SOURCE TEXT:
○ ○ ○ ○

In the Lectionary

July 12, 15A (Romans 8:1–11)

What if all the energy we spent on taming the flesh were channeled toward loving the world?

Christians love to hate the flesh.

We’ve all seen how destructive this impulse can be. When more conservative churches focus on same-sex attraction, the results can be deadly. By now most of them have begun to realize that “reparative therapy” is dangerous and potentially deadly. They’ve turned to a new model, one that teaches that attraction to those of the same sex is not unlike alcoholism. You might be gay, and that’s OK—but God can help you resist acting on it, one day at a time. So long as you are celibate, you are fighting the good fight.

Then there’s the question of gender identity. We’ve all heard the rhetoric about trans or nonbinary people somehow being unfaithful by failing to accept their “God-given gender.” This gender, of course, should always match their biological sex as assigned at birth. Oh, and it must always be presented in a strictly binary manner.

If you’re a mainline Protestant like me, you’re probably agreeing that these takes on sex and gender are outdated and insensitive. Yes, some Christians might feel this way. But we are not that kind of Christian. And we will march in every Pride parade we can just to prove it.

Paul’s letter to the Romans makes us uncomfortable. We don’t like the idea that bodies are sinful. We read the line, “the mind that is set on the flesh is hostile to God; it does not submit to God’s law—indeed it cannot,” and we can’t help but think of the harm done to LGBTQ people in the name of the church.

○ ○ ○ ○

DATA SHOWN:
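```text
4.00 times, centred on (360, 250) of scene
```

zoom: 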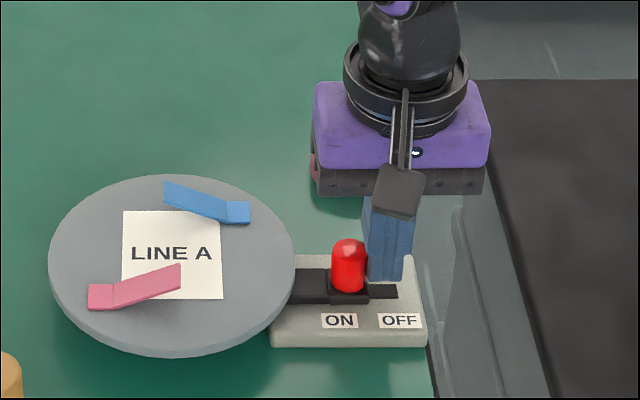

○ ○ ○ ○

TASK REQUIREMENTS: In the source text, find "Then there’s the" and reproduce everything up to and including "to prove it.".

SOLUTION BELOW:
Then there’s the question of gender identity. We’ve all heard the rhetoric about trans or nonbinary people somehow being unfaithful by failing to accept their “God-given gender.” This gender, of course, should always match their biological sex as assigned at birth. Oh, and it must always be presented in a strictly binary manner.

If you’re a mainline Protestant like me, you’re probably agreeing that these takes on sex and gender are outdated and insensitive. Yes, some Christians might feel this way. But we are not that kind of Christian. And we will march in every Pride parade we can just to prove it.